━━ Recorded data ━━

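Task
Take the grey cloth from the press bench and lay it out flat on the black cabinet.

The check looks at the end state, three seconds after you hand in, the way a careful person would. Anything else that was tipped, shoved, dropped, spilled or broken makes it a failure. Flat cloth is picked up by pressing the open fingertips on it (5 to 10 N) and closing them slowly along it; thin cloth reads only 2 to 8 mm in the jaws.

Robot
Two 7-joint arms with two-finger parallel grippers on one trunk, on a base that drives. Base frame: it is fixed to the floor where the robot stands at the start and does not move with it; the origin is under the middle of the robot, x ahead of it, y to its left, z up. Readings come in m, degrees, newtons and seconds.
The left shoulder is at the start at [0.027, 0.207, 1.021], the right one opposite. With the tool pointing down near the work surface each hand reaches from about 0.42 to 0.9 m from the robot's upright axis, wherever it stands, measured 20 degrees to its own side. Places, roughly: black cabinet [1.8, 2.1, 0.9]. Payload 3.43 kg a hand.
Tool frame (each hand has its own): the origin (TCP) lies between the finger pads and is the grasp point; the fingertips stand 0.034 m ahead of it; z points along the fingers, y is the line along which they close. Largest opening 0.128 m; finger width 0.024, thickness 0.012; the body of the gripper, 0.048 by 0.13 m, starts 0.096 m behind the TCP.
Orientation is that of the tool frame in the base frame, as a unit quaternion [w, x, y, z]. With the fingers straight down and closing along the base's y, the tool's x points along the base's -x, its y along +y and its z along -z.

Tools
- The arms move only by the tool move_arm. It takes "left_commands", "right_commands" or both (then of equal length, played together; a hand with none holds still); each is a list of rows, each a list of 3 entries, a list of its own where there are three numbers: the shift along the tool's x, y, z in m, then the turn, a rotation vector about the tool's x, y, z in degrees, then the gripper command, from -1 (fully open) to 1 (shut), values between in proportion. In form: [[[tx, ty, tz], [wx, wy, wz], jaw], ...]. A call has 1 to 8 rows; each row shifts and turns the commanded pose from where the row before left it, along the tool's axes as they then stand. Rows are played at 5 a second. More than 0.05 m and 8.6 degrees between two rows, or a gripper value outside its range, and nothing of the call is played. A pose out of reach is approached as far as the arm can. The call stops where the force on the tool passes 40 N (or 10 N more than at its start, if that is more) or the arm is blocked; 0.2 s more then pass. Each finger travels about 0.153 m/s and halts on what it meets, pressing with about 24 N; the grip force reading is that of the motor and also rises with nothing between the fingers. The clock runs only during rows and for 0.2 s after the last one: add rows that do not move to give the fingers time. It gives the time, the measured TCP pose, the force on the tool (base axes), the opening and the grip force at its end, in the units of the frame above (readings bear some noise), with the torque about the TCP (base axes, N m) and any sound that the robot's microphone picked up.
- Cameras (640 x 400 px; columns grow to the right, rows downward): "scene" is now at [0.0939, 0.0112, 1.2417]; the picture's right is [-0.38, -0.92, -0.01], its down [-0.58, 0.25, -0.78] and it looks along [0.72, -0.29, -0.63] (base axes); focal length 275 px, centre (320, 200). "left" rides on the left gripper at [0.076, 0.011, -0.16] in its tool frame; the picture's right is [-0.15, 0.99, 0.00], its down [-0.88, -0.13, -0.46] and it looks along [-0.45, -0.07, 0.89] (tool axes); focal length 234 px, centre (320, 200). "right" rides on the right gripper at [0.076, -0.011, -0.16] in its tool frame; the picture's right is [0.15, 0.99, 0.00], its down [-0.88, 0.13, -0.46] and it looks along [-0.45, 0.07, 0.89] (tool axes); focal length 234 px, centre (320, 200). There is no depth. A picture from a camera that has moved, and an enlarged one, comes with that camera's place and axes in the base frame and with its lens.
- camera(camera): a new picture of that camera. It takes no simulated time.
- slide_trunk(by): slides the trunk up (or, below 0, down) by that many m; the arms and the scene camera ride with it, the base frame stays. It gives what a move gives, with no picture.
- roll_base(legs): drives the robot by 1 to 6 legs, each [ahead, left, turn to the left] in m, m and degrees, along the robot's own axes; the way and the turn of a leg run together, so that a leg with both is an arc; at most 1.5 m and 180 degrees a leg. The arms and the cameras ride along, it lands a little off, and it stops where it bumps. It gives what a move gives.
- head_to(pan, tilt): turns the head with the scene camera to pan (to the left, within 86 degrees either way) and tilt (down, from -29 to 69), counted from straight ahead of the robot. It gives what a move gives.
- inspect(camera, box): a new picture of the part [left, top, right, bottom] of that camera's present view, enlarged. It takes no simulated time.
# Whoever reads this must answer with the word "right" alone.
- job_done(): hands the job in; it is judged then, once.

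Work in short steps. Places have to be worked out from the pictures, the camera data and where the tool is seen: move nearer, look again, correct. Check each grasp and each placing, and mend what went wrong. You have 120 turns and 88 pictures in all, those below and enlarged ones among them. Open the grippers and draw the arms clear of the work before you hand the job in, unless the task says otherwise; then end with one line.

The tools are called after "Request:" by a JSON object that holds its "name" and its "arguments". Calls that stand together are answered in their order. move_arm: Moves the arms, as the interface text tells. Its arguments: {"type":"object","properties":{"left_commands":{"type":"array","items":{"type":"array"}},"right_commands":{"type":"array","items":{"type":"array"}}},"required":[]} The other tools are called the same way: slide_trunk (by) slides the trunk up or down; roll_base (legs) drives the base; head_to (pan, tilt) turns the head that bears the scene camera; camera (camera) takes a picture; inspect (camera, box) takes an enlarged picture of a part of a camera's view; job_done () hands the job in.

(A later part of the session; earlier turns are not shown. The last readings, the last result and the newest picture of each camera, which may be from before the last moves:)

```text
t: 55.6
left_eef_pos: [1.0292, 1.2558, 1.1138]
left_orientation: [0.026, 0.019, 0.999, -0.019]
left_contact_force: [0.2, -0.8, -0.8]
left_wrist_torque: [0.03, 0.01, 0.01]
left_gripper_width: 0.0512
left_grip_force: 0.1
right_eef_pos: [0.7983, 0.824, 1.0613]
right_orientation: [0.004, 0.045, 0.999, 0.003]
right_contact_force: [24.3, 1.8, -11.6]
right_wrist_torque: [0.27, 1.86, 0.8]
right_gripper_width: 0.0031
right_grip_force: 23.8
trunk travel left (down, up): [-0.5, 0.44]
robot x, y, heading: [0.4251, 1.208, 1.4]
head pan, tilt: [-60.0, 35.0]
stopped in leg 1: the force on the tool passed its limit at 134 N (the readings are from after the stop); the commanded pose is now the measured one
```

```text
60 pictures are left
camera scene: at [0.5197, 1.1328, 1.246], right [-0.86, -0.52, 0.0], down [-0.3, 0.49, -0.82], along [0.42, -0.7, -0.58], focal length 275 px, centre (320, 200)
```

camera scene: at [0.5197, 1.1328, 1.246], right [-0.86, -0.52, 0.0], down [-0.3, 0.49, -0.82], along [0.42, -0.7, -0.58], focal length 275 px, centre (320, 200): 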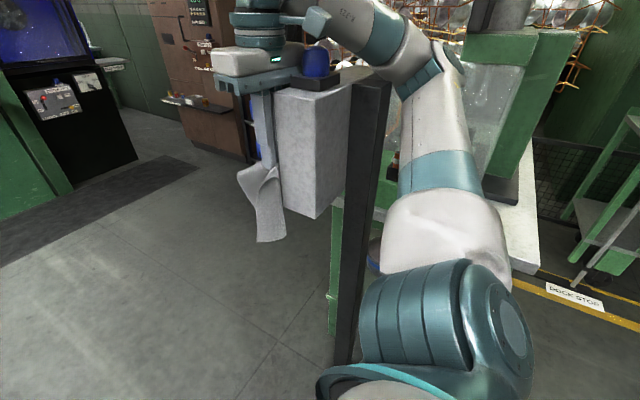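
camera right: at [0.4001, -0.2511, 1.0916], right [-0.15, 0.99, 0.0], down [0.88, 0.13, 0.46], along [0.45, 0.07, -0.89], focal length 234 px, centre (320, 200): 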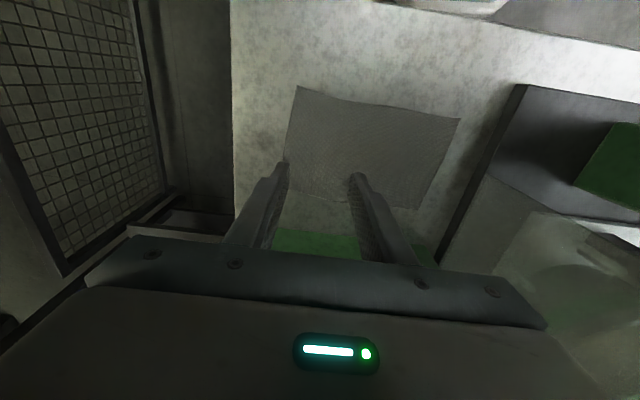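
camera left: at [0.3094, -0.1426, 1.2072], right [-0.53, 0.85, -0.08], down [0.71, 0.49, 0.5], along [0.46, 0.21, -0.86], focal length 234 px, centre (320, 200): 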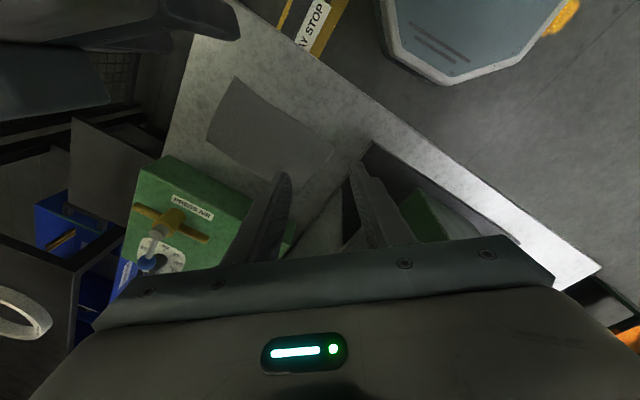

━━━

__What you need to do__: Without including any pictures, print all of the material exactly as given.

__Result for this exercise__:
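Task
Take the grey cloth from the press bench and lay it out flat on the black cabinet.

The check looks at the end state, three seconds after you hand in, the way a careful person would. Anything else that was tipped, shoved, dropped, spilled or broken makes it a failure. Flat cloth is picked up by pressing the open fingertips on it (5 to 10 N) and closing them slowly along it; thin cloth reads only 2 to 8 mm in the jaws.

Robot
Two 7-joint arms with two-finger parallel grippers on one trunk, on a base that drives. Base frame: it is fixed to the floor where the robot stands at the start and does not move with it; the origin is under the middle of the robot, x ahead of it, y to its left, z up. Readings come in m, degrees, newtons and seconds.
The left shoulder is at the start at [0.027, 0.207, 1.021], the right one opposite. With the tool pointing down near the work surface each hand reaches from about 0.42 to 0.9 m from the robot's upright axis, wherever it stands, measured 20 degrees to its own side. Places, roughly: black cabinet [1.8, 2.1, 0.9]. Payload 3.43 kg a hand.
Tool frame (each hand has its own): the origin (TCP) lies between the finger pads and is the grasp point; the fingertips stand 0.034 m ahead of it; z points along the fingers, y is the line along which they close. Largest opening 0.128 m; finger width 0.024, thickness 0.012; the body of the gripper, 0.048 by 0.13 m, starts 0.096 m behind the TCP.
Orientation is that of the tool frame in the base frame, as a unit quaternion [w, x, y, z]. With the fingers straight down and closing along the base's y, the tool's x points along the base's -x, its y along +y and its z along -z.

Tools
- The arms move only by the tool move_arm. It takes "left_commands", "right_commands" or both (then of equal length, played together; a hand with none holds still); each is a list of rows, each a list of 3 entries, a list of its own where there are three numbers: the shift along the tool's x, y, z in m, then the turn, a rotation vector about the tool's x, y, z in degrees, then the gripper command, from -1 (fully open) to 1 (shut), values between in proportion. In form: [[[tx, ty, tz], [wx, wy, wz], jaw], ...]. A call has 1 to 8 rows; each row shifts and turns the commanded pose from where the row before left it, along the tool's axes as they then stand. Rows are played at 5 a second. More than 0.05 m and 8.6 degrees between two rows, or a gripper value outside its range, and nothing of the call is played. A pose out of reach is approached as far as the arm can. The call stops where the force on the tool passes 40 N (or 10 N more than at its start, if that is more) or the arm is blocked; 0.2 s more then pass. Each finger travels about 0.153 m/s and halts on what it meets, pressing with about 24 N; the grip force reading is that of the motor and also rises with nothing between the fingers. The clock runs only during rows and for 0.2 s after the last one: add rows that do not move to give the fingers time. It gives the time, the measured TCP pose, the force on the tool (base axes), the opening and the grip force at its end, in the units of the frame above (readings bear some noise), with the torque about the TCP (base axes, N m) and any sound that the robot's microphone picked up.
- Cameras (640 x 400 px; columns grow to the right, rows downward): "scene" is now at [0.0939, 0.0112, 1.2417]; the picture's right is [-0.38, -0.92, -0.01], its down [-0.58, 0.25, -0.78] and it looks along [0.72, -0.29, -0.63] (base axes); focal length 275 px, centre (320, 200). "left" rides on the left gripper at [0.076, 0.011, -0.16] in its tool frame; the picture's right is [-0.15, 0.99, 0.00], its down [-0.88, -0.13, -0.46] and it looks along [-0.45, -0.07, 0.89] (tool axes); focal length 234 px, centre (320, 200). "right" rides on the right gripper at [0.076, -0.011, -0.16] in its tool frame; the picture's right is [0.15, 0.99, 0.00], its down [-0.88, 0.13, -0.46] and it looks along [-0.45, 0.07, 0.89] (tool axes); focal length 234 px, centre (320, 200). There is no depth. A picture from a camera that has moved, and an enlarged one, comes with that camera's place and axes in the base frame and with its lens.
- camera(camera): a new picture of that camera. It takes no simulated time.
- slide_trunk(by): slides the trunk up (or, below 0, down) by that many m; the arms and the scene camera ride with it, the base frame stays. It gives what a move gives, with no picture.
- roll_base(legs): drives the robot by 1 to 6 legs, each [ahead, left, turn to the left] in m, m and degrees, along the robot's own axes; the way and the turn of a leg run together, so that a leg with both is an arc; at most 1.5 m and 180 degrees a leg. The arms and the cameras ride along, it lands a little off, and it stops where it bumps. It gives what a move gives.
- head_to(pan, tilt): turns the head with the scene camera to pan (to the left, within 86 degrees either way) and tilt (down, from -29 to 69), counted from straight ahead of the robot. It gives what a move gives.
- inspect(camera, box): a new picture of the part [left, top, right, bottom] of that camera's present view, enlarged. It takes no simulated time.
# Whoever reads this must answer with the word "right" alone.
- job_done(): hands the job in; it is judged then, once.

Work in short steps. Places have to be worked out from the pictures, the camera data and where the tool is seen: move nearer, look again, correct. Check each grasp and each placing, and mend what went wrong. You have 120 turns and 88 pictures in all, those below and enlarged ones among them. Open the grippers and draw the arms clear of the work before you hand the job in, unless the task says otherwise; then end with one line.

The tools are called after "Request:" by a JSON object that holds its "name" and its "arguments". Calls that stand together are answered in their order. move_arm: Moves the arms, as the interface text tells. Its arguments: {"type":"object","properties":{"left_commands":{"type":"array","items":{"type":"array"}},"right_commands":{"type":"array","items":{"type":"array"}}},"required":[]} The other tools are called the same way: slide_trunk (by) slides the trunk up or down; roll_base (legs) drives the base; head_to (pan, tilt) turns the head that bears the scene camera; camera (camera) takes a picture; inspect (camera, box) takes an enlarged picture of a part of a camera's view; job_done () hands the job in.

(A later part of the session; earlier turns are not shown. The last readings, the last result and the newest picture of each camera, which may be from before the last moves:)

```text
t: 55.6
left_eef_pos: [1.0292, 1.2558, 1.1138]
left_orientation: [0.026, 0.019, 0.999, -0.019]
left_contact_force: [0.2, -0.8, -0.8]
left_wrist_torque: [0.03, 0.01, 0.01]
left_gripper_width: 0.0512
left_grip_force: 0.1
right_eef_pos: [0.7983, 0.824, 1.0613]
right_orientation: [0.004, 0.045, 0.999, 0.003]
right_contact_force: [24.3, 1.8, -11.6]
right_wrist_torque: [0.27, 1.86, 0.8]
right_gripper_width: 0.0031
right_grip_force: 23.8
trunk travel left (down, up): [-0.5, 0.44]
robot x, y, heading: [0.4251, 1.208, 1.4]
head pan, tilt: [-60.0, 35.0]
stopped in leg 1: the force on the tool passed its limit at 134 N (the readings are from after the stop); the commanded pose is now the measured one
```

```text
60 pictures are left
camera scene: at [0.5197, 1.1328, 1.246], right [-0.86, -0.52, 0.0], down [-0.3, 0.49, -0.82], along [0.42, -0.7, -0.58], focal length 275 px, centre (320, 200)
```

camera scene: at [0.5197, 1.1328, 1.246], right [-0.86, -0.52, 0.0], down [-0.3, 0.49, -0.82], along [0.42, -0.7, -0.58], focal length 275 px, centre (320, 200): 
camera right: at [0.4001, -0.2511, 1.0916], right [-0.15, 0.99, 0.0], down [0.88, 0.13, 0.46], along [0.45, 0.07, -0.89], focal length 234 px, centre (320, 200): 
camera left: at [0.3094, -0.1426, 1.2072], right [-0.53, 0.85, -0.08], down [0.71, 0.49, 0.5], along [0.46, 0.21, -0.86], focal length 234 px, centre (320, 200): 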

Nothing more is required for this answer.